● ACTIONS TO TAKE
[A] Provide the original wording of the given passage from "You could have" as far as "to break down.".
[B] How does the given passage go on? Write the next part.

● GIVEN INFORMATION
>>

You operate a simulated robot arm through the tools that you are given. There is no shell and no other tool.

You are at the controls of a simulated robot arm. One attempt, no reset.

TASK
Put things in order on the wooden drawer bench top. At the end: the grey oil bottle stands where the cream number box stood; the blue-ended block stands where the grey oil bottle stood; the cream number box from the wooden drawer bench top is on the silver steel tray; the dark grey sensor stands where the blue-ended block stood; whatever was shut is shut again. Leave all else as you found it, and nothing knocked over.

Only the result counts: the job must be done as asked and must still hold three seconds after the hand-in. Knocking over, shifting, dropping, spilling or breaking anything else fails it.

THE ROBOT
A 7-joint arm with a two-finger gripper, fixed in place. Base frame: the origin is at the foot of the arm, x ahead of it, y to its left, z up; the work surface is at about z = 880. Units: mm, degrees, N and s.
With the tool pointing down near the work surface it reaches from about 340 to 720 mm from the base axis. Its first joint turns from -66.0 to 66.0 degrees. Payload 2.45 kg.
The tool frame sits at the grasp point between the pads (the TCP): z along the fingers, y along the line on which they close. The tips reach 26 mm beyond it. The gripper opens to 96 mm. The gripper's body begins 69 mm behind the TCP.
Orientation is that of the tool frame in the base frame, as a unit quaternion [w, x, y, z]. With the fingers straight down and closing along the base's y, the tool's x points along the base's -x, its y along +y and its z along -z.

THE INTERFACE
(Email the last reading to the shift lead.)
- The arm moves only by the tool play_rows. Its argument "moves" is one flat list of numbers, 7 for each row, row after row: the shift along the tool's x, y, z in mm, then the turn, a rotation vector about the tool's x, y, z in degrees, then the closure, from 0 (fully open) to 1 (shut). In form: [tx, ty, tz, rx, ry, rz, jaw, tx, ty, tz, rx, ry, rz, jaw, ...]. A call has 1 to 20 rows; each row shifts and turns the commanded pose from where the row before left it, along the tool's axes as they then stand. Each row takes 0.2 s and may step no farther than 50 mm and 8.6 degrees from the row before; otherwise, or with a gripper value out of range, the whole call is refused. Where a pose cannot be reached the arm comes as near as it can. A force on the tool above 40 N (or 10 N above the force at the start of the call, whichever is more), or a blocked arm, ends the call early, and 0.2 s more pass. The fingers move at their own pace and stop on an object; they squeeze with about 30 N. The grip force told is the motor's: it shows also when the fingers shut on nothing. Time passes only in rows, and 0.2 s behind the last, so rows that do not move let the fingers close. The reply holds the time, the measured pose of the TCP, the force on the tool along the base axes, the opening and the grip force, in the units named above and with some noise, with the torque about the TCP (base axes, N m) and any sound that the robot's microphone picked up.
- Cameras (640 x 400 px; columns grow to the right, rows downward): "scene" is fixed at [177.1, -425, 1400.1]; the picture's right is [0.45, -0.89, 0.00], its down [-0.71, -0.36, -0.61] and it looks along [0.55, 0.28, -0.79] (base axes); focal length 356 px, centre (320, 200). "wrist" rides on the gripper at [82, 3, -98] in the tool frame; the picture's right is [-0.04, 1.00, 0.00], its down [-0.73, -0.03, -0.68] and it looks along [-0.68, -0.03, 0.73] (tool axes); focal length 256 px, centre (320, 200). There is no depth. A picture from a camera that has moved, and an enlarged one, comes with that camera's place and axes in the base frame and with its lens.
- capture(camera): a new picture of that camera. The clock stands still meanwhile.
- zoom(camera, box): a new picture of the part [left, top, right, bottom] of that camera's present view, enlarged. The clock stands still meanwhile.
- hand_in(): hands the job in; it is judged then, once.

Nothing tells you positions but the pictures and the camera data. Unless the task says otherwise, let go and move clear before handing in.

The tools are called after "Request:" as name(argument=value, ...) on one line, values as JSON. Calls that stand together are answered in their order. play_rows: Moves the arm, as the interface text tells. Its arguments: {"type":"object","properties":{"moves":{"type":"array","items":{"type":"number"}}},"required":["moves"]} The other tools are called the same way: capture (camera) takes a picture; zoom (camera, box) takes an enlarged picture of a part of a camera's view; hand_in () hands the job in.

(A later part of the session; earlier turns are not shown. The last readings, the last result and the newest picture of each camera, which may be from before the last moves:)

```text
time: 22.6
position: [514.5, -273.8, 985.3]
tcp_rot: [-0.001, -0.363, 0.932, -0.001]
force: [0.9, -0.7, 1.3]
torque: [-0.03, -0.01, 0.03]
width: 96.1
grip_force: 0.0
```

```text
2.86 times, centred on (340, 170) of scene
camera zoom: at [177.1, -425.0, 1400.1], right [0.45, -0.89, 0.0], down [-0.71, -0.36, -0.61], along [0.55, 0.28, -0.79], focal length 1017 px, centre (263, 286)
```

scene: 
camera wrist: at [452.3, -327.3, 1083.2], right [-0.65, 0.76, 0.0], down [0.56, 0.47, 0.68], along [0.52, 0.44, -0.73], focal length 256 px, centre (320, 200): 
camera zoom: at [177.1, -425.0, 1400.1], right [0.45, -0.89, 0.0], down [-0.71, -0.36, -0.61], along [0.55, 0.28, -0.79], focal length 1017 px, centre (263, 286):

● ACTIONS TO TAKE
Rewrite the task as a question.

<<

● GIVEN PASSAGE
>>

You could have worse issues to deal with than whom to hire, but that’s the situation. The job description has been posted. The resumes have been received and looked over. The interviews have been conducted. Now the decision must be made. Let’s add another layer to the mix, the interviews were panel style; a collaborative effort with the managerial team, giving you even more information to break down.
In a perfect world this would be easy peasy because your interview questions would be structured and organized. The questions would be relevant to the essential job duties and behavior necessary for success. In a perfect world these questions and responses would be measured and weighted thus allowing you to score the interview results based on desired responses. The interviewers would have taken stellar notes during the interview process capturing the applicant’s responses and character for all the hiring decision stakeholders to read. Ideally, all of you would agree on the best fit for the job, but this ain’t a perfect world. As we’ve discussed before, there are also loaded interview questions. People like to use “gut feelings” to make hiring decisions and the collaborative interview setting can be dicey, and by dicey I mean a complicated mashup of different points of views. Fact is: everyone is an interviewing expert with different perspectives.
The HR versus Management
HR will usually make its hiring decision based on responses, while the department manager or team member tends to choose based on personality. That makes sense because they are the ones performing the day to day job duties; they are the ones that will be working with this candidate so they tend to look at the less technical side of things. Human resources usually go along with it, not always but generally. Skills can be taught, personality can’t. Who wants to work with a rotten tomato?

<<

● ANSWER LIST
[A]
You could have worse issues to deal with than whom to hire, but that’s the situation. The job description has been posted. The resumes have been received and looked over. The interviews have been conducted. Now the decision must be made. Let’s add another layer to the mix, the interviews were panel style; a collaborative effort with the managerial team, giving you even more information to break down.

[B]
But that could be why the process doesn’t work. Human behavior is the most unpredictable variable in the workplace. Most HR related issues can be tracked to bad hiring decisions within the talent selection process. This is kinduva big deal, so we need to be certain that we are using the correct information to make the best choice. So how do you select the best candidate, do you want skills? Personality? Education? Experience? Referrals? Or all of the above? Of course you want it all, but often times we are called to a choice. We have to decide which are the most relevant.
As a member of HR, I can recall a collaborative panel interview process with a member of the management team. We were hiring a new trainer, my old position actually. The manager felt that she and her team of managers needed to have a voice in the decision because they would be working closely with the new trainer regarding on-going training initiatives and coaching new employees during the transition from trainee to “regular” employee.
Collaborative Hiring
We (the HR team) felt it was important to have someone that understood the different technical aspects of training, like how to accommodate different learning styles, how to identify and make adjustments to the training material and adapt to rapid changes. The managers wanted someone that “fit” and could get along with everyone.
After reviewing our notes, analyzing the interview responses, and performing all the background investigation, HR made a choice. We won that battle … but not the war; after 2-3 months our choice did not pan out. Oh, what happened? She said something about too much work or whatever. Maybe we did not put enough weight on management’s notes? The second time around, we had the resumes of the other candidates but we didn’t have interview notes. Which other candidates did we like? And why did we like them?
So it was back to the drawing board. Reposting, interviewing more candidates, more debates and more scribbled hand writing to figure out. Maybe the manager’s choice was the correct way to go. Hindsight is 20/20, if we had software to track applicant data we could have possibly made a different choice.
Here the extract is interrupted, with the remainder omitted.